Dataset rows:
-- Begin --
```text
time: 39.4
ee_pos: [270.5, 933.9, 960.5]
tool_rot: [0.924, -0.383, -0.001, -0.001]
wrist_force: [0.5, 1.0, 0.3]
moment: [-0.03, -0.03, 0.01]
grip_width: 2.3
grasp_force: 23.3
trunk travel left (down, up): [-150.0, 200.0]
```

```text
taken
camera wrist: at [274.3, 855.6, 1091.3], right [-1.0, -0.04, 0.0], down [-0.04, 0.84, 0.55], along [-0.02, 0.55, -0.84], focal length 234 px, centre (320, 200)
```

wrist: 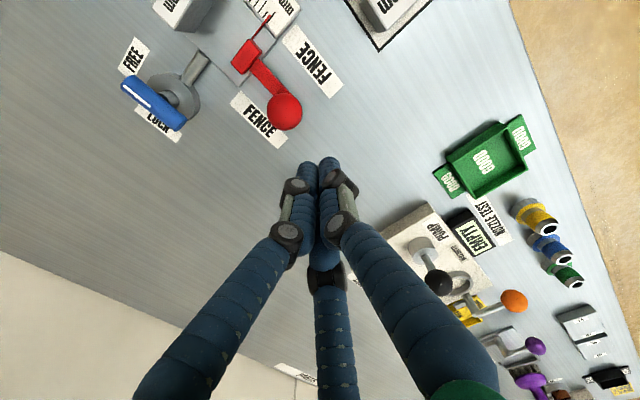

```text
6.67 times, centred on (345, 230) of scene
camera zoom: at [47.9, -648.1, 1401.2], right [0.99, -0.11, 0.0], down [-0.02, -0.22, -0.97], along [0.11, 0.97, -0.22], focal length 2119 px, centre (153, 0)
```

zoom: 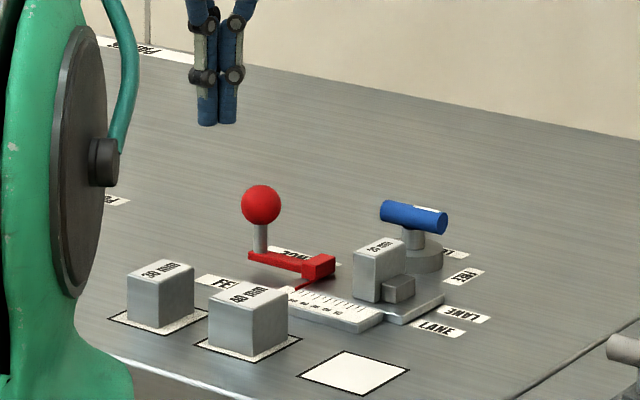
-- End --
-- Begin --
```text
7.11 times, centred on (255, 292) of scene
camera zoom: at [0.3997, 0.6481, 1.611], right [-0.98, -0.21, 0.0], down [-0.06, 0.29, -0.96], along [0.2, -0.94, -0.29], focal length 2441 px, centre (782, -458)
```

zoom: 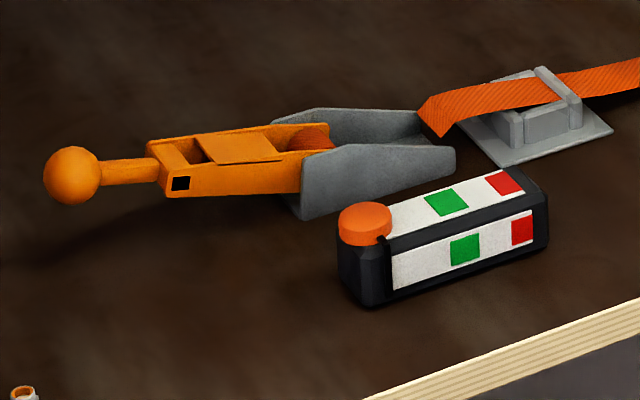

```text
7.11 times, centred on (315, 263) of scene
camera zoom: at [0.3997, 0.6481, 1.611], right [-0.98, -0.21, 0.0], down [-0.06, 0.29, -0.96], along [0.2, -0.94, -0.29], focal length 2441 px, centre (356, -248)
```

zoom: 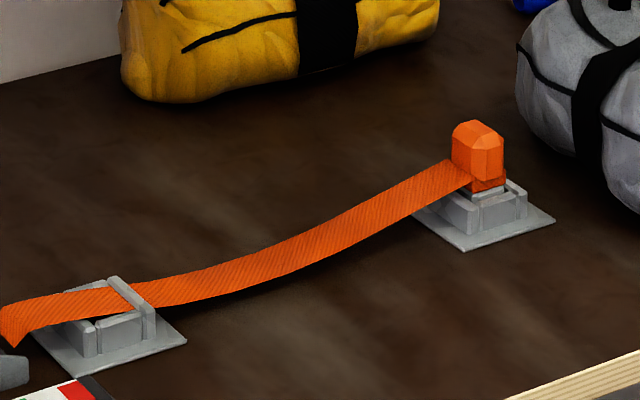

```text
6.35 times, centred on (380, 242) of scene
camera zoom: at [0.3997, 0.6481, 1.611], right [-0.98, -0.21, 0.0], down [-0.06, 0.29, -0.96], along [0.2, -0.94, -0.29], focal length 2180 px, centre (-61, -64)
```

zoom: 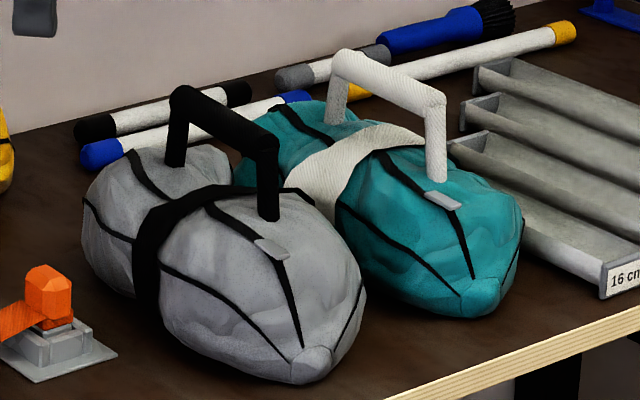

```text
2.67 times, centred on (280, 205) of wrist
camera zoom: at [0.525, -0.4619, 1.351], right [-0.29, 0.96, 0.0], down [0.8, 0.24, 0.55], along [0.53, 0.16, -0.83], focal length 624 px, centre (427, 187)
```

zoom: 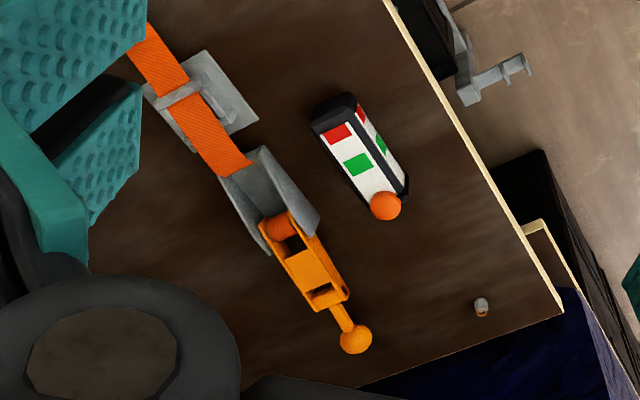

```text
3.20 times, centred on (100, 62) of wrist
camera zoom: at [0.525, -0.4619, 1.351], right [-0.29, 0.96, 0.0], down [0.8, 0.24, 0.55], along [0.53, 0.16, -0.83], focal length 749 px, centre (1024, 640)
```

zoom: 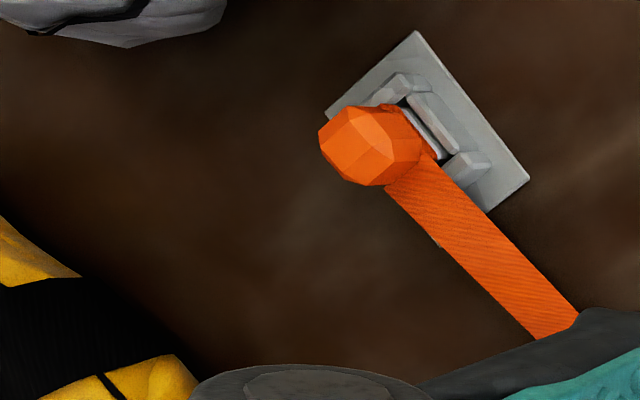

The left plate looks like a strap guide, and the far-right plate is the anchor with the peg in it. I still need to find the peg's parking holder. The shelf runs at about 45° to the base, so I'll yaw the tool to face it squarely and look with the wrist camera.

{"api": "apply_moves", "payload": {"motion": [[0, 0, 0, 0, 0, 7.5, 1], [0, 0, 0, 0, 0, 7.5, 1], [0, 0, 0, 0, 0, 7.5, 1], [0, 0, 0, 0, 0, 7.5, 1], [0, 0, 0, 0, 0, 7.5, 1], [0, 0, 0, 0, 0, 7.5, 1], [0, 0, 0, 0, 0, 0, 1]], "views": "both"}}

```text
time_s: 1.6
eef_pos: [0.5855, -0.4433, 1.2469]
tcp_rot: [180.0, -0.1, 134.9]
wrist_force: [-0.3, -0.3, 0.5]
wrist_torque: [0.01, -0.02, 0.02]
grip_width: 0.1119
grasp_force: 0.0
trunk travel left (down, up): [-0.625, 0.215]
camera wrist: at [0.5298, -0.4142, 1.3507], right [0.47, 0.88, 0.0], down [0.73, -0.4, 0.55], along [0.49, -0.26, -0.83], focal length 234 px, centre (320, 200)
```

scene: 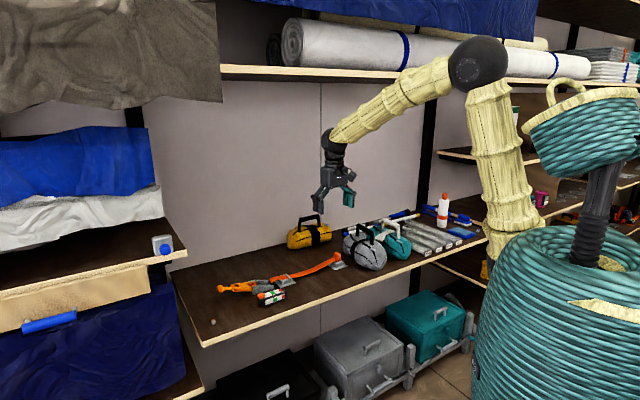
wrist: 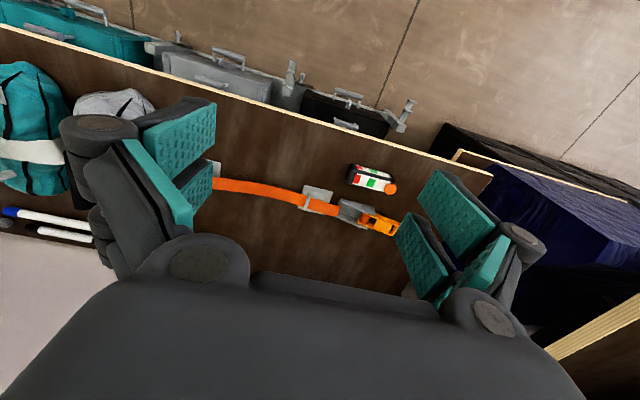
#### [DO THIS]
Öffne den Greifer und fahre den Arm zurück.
-- End --
#### [DO THIS]
Only lines that contain the word "centred" are wanted; copy each of them.

#### [EXERCISE RESPONSE]
6.67 times, centred on (345, 230) of scene
7.11 times, centred on (255, 292) of scene
7.11 times, centred on (315, 263) of scene
6.35 times, centred on (380, 242) of scene
2.67 times, centred on (280, 205) of wrist
3.20 times, centred on (100, 62) of wrist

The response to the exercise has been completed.